Monday, November 19, 2007

The Hope Business

The Hope Business means people who make it their business to spread hope.

Cynicism is the weapon of the weak, someone said, and happily, since we last met. I have been exposed to heavy doses of hope. "I prophesy that before too long, HIV will be RIP!" Bono flamboyantly announced onstage at the AIDS charity Keep A Child Alive's star-studded Black Ball in NY's Hammerstein Ballroom. The Irish shaman was being honored alongside  Dr. Pasquine Ogunsanya of Uganda's Alive Medical Services, and Nick Reding, a British actor who moved to Kenya and founded SAFE (Sponsored Arts for Education.)

 



Bono at the Black Ball
The incomparable and tireless Bono

The Black Ball is known for red-hot music -- and that night was blazing, right from the first foot stomps of a South African dance troupe, Juxtapower, and the intense harmony of South Africa's Agape Choir of AIDS orphans.


 
Justapower Video
Juxtapower - Got Zulu?
 
 

The charity's co-founder and global spokesperson is the ludicrously talented Alicia Keys. Unlike many charity-hopping celebs, Keys' is hands-on at KCA's twelve clinics and orphan care sites in seven countries in Africa and India, experiences that have clearly transformed her. No wonder she has a great crew of musical girlfriends, who showed up in force that night -- Sheryl Crow and Gwen Stefani, all in top form.


 
 
Alicia Keys
Image courtesy of Keep A Child Alive



Sheryl Crow and Alicia Keys Video
Alicia always hits the right note
 
 
Sheryl Crow and Bono and Gwen Stefani
from l to r: Sheryl Crow, Bono and Gwen Stefani

 
 
 
Gwen Stefani at the Blackball

Gwen Stefani lost in the song
 
 

The music was outstanding. An easy joy flashed between them as they relished jiving and jamming with sisters of equally formidable powers. They tore up tunes like Marvin Gaye's "Inner City Blues", Sheryl's "Winding Road", U2's "Sunday Bloody Sunday,"  Gwen's "Watcha Waiting For" and Alicia was tender in her delivery of "Like You'll never See Me Again" and Bob Marley's "Turn The Lights Down Low." Keys said, "You don't know what this voice does to me," as she introduced opera singer Kathleen Battle and together they tore up U2's "Miss Sarajevo".

 

KCA need all the help they can get, and find innovative ways to bring it on, from their original Dollar A Day program to their new Good Cents Initiative.

 

Nelson Mandela and Bono both big-upped my old friend and hero, Nick Reding, who switched from acting (though you can see him in "Blood Diamond"!) to found SAFE. Perhaps only Nick could have made it happen -- three traveling theatre troupes on the Coast, in Nairobi slums and the wild Masai highlands, performing original plays that make the audience laugh till their hardness to AIDS sufferers crumbles.
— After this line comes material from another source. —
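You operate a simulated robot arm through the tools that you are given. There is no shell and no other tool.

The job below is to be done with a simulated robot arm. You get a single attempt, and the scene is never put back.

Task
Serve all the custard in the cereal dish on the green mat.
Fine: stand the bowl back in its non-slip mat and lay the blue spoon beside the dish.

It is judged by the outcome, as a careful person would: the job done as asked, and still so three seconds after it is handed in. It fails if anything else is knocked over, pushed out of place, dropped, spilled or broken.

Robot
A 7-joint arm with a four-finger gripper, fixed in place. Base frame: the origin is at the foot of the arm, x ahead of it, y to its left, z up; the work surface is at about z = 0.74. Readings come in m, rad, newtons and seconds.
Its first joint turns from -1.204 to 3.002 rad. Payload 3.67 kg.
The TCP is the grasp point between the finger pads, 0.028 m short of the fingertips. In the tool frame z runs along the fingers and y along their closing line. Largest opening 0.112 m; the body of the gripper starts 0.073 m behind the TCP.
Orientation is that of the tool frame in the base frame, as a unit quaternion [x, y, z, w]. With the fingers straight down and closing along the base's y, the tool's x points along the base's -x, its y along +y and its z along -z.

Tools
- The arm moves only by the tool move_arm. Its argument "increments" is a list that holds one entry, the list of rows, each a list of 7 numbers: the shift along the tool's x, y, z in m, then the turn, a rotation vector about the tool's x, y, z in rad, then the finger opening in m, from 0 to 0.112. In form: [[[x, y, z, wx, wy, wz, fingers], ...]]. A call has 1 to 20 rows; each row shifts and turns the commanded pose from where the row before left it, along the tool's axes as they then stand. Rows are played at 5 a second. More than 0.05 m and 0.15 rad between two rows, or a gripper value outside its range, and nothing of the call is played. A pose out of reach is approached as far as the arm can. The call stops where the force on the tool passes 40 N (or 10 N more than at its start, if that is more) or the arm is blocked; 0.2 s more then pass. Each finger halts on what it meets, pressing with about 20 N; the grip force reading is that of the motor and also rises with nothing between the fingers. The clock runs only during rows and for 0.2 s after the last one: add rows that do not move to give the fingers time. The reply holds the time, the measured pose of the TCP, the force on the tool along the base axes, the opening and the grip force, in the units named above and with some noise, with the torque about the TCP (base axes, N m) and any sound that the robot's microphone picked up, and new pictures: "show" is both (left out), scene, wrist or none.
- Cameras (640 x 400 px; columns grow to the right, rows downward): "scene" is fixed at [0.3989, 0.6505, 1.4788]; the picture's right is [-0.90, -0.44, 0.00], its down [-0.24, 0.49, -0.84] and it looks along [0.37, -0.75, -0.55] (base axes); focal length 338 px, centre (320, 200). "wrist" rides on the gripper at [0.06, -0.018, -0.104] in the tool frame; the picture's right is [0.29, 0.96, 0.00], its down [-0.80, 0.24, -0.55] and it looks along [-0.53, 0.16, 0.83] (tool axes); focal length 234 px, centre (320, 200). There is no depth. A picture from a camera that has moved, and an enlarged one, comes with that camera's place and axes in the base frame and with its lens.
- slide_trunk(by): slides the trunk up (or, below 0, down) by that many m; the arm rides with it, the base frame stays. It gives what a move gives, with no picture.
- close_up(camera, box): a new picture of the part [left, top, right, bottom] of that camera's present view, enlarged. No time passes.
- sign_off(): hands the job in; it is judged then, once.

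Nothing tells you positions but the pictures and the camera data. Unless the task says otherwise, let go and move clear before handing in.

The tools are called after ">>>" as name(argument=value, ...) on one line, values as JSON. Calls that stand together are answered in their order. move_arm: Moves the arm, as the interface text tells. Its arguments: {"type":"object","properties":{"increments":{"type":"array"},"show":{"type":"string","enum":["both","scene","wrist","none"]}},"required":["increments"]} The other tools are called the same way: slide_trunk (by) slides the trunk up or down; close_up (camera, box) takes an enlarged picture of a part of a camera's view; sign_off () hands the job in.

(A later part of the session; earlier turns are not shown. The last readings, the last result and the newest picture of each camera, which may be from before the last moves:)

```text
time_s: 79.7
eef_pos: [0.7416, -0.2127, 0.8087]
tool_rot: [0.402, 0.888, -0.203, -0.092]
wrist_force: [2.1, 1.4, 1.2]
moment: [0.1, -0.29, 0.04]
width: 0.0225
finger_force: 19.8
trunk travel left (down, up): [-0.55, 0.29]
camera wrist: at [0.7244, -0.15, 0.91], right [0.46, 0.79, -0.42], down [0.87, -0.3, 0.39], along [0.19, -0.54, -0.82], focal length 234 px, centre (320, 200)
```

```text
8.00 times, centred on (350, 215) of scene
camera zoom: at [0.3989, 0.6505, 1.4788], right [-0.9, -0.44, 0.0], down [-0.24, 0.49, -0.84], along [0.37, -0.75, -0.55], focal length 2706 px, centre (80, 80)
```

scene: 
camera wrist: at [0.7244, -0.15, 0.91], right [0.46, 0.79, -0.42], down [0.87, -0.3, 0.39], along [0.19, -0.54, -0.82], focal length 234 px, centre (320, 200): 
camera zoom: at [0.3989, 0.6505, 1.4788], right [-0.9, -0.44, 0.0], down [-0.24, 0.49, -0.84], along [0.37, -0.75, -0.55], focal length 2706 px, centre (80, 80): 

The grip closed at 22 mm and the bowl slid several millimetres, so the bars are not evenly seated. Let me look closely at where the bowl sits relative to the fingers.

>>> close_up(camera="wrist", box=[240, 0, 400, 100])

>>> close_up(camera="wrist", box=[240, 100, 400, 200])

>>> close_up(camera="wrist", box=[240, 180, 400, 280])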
You may have seen their audacious street theatre in "The Constant Gardener." Truly, Nick's work lives up to SAFE's motto - Compassion, Solidarity and Hope.

 

Top music at a KCA event is no surprise, as spunky, punky founder Leigh Blake, was a CBGB's regular and Talking Heads cohort in the first punk days. Serious artists gravitate to her work because plebs or celebs, Leigh infects everyone with the feeling they can -- and will - make a difference.



 
 
Bono and Padma Lakshmi and Alicia Keys
From l to r: Padma Lakshmi, Leigh Blake, Ali Hewson, Bono and Alicia Keys
 


Hope is the mission of my mate Mariane Pearl, too. She recently had the (slightly surreal) experience of being played by Angelina Jolie in the film version of her book, "A Mighty Heart", which chronicles  her search for her missing husband Wall Street journalist, Danny Pearl, and dealing with the grim discovery of his video execution by Al Qaeda. She was just in New York to promote her new book,  "In Search of Hope", and to receive Glamour's Woman of the Year award alongside luminaries including Toni Morrison. It gathers her articles Glamour published over  an extraordinary year spent chronicling little-known local heroines on the front lines of Global Warming, the child sex slave trade, and many other flashpoints. Mariane's series received an overwhelming response from American women, whose urge to understand and act on life's inequities has been seriously underestimated. The grandes dames of Mariane's vivid reportage grab their grim fate and shake it till it recedes and is replaced by a positive future.

What's always attracted me to punk is its inclusionary, activist sense of community, and I agree with Leigh and Nick, who both said that when you have service in your life, things get better, and Mariane's positivity proves it.